5. You find a new, shinier toy and expect it to provide you all the fun - Growth,  engagement and DIMs** are present when we extend ourselves beyond the ordinary. For example, say you have a new toy car. You can play with it by running it on a flat surface. Or, you can immerse deeper by making race tracks using pillows, books, hard surfaces (something I used to do).

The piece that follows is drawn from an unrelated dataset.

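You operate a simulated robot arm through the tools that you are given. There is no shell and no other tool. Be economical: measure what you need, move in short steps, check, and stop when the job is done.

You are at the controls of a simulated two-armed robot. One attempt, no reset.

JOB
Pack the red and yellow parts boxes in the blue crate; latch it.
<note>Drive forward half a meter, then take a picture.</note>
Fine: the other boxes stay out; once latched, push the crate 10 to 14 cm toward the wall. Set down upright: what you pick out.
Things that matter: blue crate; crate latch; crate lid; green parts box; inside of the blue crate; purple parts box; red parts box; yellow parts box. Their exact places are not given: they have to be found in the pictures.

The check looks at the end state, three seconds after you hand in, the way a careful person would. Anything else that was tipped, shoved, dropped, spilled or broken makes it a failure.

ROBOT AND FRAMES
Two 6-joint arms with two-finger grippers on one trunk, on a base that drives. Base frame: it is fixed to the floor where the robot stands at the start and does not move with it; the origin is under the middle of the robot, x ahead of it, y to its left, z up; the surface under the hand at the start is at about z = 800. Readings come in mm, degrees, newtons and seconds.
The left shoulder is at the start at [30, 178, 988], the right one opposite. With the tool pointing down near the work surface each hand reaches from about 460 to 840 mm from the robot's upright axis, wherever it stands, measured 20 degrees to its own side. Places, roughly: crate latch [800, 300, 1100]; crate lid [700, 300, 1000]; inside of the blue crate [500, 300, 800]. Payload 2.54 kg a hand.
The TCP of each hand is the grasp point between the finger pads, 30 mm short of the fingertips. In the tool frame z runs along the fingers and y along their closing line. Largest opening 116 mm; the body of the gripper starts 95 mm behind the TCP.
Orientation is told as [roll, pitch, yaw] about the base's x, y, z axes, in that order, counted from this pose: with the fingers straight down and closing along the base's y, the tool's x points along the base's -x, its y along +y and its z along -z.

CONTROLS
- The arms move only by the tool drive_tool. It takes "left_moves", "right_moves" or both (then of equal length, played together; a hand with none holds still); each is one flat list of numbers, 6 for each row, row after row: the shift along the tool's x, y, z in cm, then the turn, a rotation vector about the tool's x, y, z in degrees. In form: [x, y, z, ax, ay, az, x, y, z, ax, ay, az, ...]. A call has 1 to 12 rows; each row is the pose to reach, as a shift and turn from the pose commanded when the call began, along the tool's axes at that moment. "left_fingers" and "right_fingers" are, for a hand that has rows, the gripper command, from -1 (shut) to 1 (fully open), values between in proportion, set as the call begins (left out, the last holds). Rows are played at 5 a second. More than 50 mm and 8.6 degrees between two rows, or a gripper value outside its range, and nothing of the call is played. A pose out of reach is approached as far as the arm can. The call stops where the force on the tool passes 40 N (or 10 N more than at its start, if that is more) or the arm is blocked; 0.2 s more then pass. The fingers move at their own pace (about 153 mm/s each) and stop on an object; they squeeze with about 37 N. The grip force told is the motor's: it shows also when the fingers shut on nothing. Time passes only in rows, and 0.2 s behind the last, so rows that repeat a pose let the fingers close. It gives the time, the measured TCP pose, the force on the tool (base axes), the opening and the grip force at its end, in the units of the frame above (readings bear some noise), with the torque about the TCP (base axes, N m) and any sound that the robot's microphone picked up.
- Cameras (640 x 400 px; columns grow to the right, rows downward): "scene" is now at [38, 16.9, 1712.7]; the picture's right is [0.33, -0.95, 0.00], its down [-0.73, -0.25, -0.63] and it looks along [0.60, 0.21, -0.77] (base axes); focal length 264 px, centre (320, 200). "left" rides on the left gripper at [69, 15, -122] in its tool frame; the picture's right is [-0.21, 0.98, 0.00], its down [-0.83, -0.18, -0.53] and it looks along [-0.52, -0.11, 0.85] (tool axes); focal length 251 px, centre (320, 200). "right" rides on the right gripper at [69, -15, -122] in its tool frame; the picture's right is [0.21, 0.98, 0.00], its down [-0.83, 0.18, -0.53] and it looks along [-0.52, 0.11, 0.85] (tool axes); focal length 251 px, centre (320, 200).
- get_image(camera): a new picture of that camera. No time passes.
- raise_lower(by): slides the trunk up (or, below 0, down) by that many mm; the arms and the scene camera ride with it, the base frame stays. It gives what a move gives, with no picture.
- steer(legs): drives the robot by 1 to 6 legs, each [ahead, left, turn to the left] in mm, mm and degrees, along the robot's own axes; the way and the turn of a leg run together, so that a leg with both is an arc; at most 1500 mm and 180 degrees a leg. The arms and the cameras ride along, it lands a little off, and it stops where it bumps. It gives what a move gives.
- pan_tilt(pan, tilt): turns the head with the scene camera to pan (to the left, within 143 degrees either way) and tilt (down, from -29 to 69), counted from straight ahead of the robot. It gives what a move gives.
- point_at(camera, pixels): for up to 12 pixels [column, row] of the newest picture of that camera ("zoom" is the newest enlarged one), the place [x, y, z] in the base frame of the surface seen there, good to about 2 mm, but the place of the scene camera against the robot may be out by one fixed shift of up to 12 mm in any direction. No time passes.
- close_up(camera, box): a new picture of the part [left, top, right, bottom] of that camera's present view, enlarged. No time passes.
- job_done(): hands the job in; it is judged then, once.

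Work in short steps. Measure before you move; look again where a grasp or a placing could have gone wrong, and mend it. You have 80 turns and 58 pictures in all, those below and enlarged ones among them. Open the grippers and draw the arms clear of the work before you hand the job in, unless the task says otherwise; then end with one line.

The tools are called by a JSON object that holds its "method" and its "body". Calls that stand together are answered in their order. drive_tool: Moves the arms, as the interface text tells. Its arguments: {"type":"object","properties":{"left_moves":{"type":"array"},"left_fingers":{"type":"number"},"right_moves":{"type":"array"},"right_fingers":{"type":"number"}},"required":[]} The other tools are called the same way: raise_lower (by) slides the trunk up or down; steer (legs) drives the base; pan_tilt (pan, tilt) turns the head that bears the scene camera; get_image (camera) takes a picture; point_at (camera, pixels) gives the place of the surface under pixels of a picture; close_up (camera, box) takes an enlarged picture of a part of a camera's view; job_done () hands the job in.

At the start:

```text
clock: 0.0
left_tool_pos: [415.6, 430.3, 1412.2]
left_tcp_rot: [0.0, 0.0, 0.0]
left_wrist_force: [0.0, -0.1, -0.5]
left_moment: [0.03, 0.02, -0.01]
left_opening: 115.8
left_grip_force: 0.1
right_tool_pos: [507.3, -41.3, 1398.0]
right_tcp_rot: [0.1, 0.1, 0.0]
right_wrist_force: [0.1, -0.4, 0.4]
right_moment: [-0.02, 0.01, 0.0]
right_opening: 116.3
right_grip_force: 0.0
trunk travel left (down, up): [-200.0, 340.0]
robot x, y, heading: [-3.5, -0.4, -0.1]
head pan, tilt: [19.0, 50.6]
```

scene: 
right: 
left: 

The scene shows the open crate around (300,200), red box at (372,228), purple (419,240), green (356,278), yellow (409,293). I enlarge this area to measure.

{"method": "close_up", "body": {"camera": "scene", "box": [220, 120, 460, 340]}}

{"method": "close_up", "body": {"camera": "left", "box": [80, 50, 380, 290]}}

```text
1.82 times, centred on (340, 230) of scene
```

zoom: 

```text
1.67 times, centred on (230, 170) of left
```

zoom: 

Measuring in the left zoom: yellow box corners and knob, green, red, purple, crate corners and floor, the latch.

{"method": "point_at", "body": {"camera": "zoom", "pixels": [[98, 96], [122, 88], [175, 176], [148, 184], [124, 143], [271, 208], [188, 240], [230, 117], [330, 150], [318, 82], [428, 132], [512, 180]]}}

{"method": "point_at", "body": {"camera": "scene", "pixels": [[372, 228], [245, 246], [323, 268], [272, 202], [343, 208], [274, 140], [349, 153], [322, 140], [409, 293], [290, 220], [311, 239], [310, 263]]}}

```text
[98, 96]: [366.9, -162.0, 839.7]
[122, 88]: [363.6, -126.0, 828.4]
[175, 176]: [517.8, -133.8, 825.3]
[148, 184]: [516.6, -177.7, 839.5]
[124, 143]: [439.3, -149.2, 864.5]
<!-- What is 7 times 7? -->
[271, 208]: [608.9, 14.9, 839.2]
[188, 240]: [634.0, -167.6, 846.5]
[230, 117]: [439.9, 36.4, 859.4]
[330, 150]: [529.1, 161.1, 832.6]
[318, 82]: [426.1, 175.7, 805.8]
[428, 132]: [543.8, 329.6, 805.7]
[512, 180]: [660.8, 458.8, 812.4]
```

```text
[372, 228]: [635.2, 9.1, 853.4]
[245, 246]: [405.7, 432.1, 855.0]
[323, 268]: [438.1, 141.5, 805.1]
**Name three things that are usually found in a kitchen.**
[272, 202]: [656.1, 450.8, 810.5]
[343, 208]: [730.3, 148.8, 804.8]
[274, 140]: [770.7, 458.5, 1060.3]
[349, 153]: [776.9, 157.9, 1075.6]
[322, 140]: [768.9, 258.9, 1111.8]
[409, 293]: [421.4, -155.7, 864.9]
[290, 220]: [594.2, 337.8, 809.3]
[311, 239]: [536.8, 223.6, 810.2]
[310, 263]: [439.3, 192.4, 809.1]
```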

**(DIMs - Deep Immersion Moments) Reference: How to Have More Fun at Fun


  • Prepare yourself with the knowledge of how tough a certain thing is going to be. This is not to deter you from doing that activity but to give you a fair perspective of what you are getting into. I read about the personal experiences of people who have lived the life I want to live. During my struggles with practicing my craft, I found comfort in knowing that others have faced similar challenges before me.
  • Take one small step at a time. Writing this post was hard for me. So, all I did was to take one paragraph at a time and make it the best I could. Learn one chord, run for 5 minutes, paint one element of the picture, take the first step, however small it may be. 
  • Observe the feeling which causes the interruption in your practice - whether it is procrastination, difficulty level, laziness or attraction towards a new thing. Observe the feeling, and then sit with it for some time. Notice where your mind is taking you. Do you want to go there? Do you really want to open a new tab and check Facebook? Give yourself a few seconds to deliberate what you want to do. Often you’ll find that with a few moments of thought you can overcome that barrier to creation. But if you can’t and your mind is still seeking distraction, ignore it*** and do your task anyway.

***Reference: The One Skill to Stick to your Resolutions

Receding interest is a big barrier to experiencing deep emotions that come with the mastery of a craft. I hope this post helps you in constantly choosing the tough but useful over the easy, and momentarily satisfying. Thanks for reading.